Però pochi ormai ricordano che fino al 2012 Giorgia Meloni non era un personaggio particolarmente brillante a livello mediatico – nonostante appartenesse al milieu berlusconiano (il gineceo politico del tychoon meneghino) – e fino al 2011 ministro della gioventù nel quarto governo del Silvio nazionale.

Poi, dopo la metà del 2012, dopo lo zenith del governo di Mario Monti, improvvisamente Giorgia esplose, sbocciò col nuovo partito “Fratelli d’Italia”, generato da una fissione o scissione degli ex di Alleanza Nazionale meno vicini all’europeismo filo-Monti a cui si assoggettò il Gianfranco Fini dell’allora suo partitello “Futuro e libertà”, uscito dopo i forti dissapori che Fini ebbe con Berlusconi nel 2010-2011.

A partire dal 2012 Giorgia Meloni iniziò a diventare un animale politico e questo fece in qualche modo esplodere anche una sua femminilità aggressiva, che prima di allora mi pare non trasparisse poi granché.

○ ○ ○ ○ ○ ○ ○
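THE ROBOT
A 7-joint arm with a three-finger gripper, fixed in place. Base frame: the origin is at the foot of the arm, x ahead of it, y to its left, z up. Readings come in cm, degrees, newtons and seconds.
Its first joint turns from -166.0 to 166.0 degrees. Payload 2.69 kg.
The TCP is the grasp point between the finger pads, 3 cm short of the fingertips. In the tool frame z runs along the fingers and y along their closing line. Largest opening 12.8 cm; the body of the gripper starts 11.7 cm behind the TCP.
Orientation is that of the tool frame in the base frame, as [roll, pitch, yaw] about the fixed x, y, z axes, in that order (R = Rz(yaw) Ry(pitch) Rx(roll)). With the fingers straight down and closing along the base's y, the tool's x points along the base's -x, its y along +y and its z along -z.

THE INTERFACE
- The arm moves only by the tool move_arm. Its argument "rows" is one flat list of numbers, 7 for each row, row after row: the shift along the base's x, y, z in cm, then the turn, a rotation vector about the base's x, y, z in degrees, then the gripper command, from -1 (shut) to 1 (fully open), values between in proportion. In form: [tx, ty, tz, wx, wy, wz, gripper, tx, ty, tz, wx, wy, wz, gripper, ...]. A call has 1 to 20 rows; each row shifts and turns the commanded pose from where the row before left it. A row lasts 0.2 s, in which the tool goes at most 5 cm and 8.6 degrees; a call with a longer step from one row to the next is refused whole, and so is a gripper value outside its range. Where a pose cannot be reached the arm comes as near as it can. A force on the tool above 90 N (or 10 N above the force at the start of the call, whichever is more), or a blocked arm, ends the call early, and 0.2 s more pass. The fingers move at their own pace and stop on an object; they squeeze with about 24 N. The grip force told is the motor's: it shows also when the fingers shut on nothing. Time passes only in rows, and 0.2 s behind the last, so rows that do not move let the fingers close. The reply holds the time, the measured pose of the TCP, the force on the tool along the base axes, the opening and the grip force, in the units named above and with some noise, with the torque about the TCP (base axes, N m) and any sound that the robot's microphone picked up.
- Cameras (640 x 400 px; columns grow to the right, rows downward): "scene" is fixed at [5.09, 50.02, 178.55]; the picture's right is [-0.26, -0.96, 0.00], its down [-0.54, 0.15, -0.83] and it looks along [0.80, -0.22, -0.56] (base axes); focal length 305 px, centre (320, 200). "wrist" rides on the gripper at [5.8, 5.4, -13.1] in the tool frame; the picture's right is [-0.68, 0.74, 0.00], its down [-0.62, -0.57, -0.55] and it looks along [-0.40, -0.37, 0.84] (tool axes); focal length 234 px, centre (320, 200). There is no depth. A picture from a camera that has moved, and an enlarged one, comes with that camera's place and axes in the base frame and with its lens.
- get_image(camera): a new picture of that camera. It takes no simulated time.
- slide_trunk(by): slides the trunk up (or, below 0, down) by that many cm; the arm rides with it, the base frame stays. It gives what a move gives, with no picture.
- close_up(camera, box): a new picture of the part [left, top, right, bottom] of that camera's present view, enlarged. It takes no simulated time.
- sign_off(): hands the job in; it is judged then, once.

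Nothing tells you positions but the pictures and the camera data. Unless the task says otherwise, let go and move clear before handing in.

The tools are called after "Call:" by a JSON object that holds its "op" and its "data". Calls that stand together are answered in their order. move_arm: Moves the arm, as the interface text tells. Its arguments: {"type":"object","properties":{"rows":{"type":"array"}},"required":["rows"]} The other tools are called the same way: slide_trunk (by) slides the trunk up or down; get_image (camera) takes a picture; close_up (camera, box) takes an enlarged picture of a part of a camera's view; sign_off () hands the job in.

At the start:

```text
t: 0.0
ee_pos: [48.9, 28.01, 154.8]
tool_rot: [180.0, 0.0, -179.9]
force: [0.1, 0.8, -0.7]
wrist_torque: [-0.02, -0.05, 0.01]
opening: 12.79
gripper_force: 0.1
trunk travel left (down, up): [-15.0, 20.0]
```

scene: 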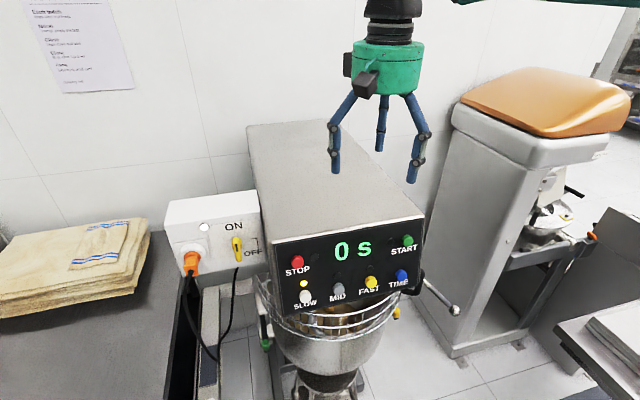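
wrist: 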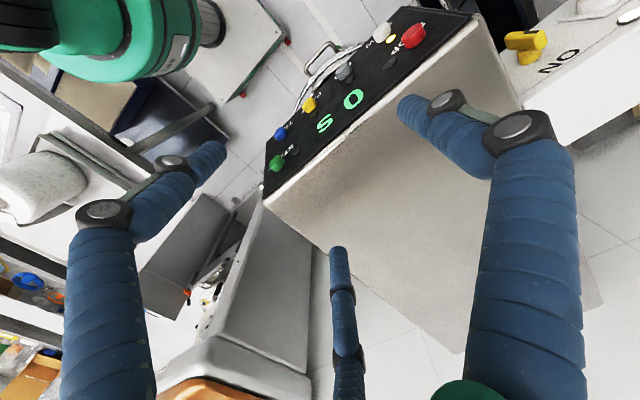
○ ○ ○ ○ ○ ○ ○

Era all’inizio del percorso che l’avrebbe portata da posizioni moderate di centrodestra fino all’anti-europeismo (cioè l’europeismo della finanza straniera deflattiva) e sovranismo attuali, posizioni le quali tra l’altro recentemente hanno pagato, poiché “Fratelli d’Italia” è indubbiamente cresciuto.

Però qui non parliamo di politica schietta ma di simbolismo e ne abbiamo ben donde in questo caso, poiché la Meloni possiede una carica simbolica mica da ridere.

https://civiltascomparse.wordpress.com/2014/05/17/il-front-national-in-francia-non-e-forte-solo-elettoralmente-ma-anche-archetipic-simbolicamente/

Non so se il suo tema astrologico natale possa avere delle affinità con quello di Marine Le Pen o di Marion Mareschal Le Pen ma mi sembra certo che la sua figura pare proprio mostrare un tipo di simbolismo affine a quello delle due Le Pen transalpine, “la liberté qui guide le peuple”, la Marianne, il quadro di Courbet della rivoluzione del 1830 in cui la si vede sventolare la bandiera (“le pavillon”) tricolore mentre ha il seno denudato, piuttosto che la Jeanne d’Arc, l’eroina che nel XV secolo riuscì nell’impresa di cacciare gli inglesi dal territorio francese (una specie di Balilla femminile ante litteram?)

A partire dal 2012 Giorgia Meloni è apparsa come posseduta dalla reincarnazione di questi archetipi: la trovai irriconoscibile nel primo manifesto di “Fratelli d’Italia” mai visto in vita mia mentre aspettavo l’autobus in piazza Caricamento, cioè non l’avevo proprio riconosciuta, era un altro mondo rispetto solamente a un anno prima quando era ancora ministro della gioventù nel governo poi cacciato da quelli che hanno messo Monti; fino ad allora, tra l’altro, non è che la conoscessi nemmeno granché bene, vista la sbiaditezza mediatica che fino ad allora aveva mostrato…si, mi ricordavo un episodio di un po’ di anni prima in cui la si era vista fuggire precipitosamente quasi in lacrime davanti al microfono di una giornalista australiana che le faceva troppe domande sui guai giudiziari di Berlusconi oppure quella volta che venne rimproverata in un talk show poiché si mostrava assente, distratta e sbadigliante.

Successivamente, scoprì perché non riconobbi Giorgia Meloni su quel primissimo manifesto di “Fratelli d’Italia”, poiché i suoi “graphic designer” avevano usato massicciamente il software di ritocco fotografico Photoshop per abbellirla alquanto e penso proprio non l’avessero fatto con l’intenzione cosciente di farne una Marianna o Giovanna D’Arco italiana, tutto viene da sé, no?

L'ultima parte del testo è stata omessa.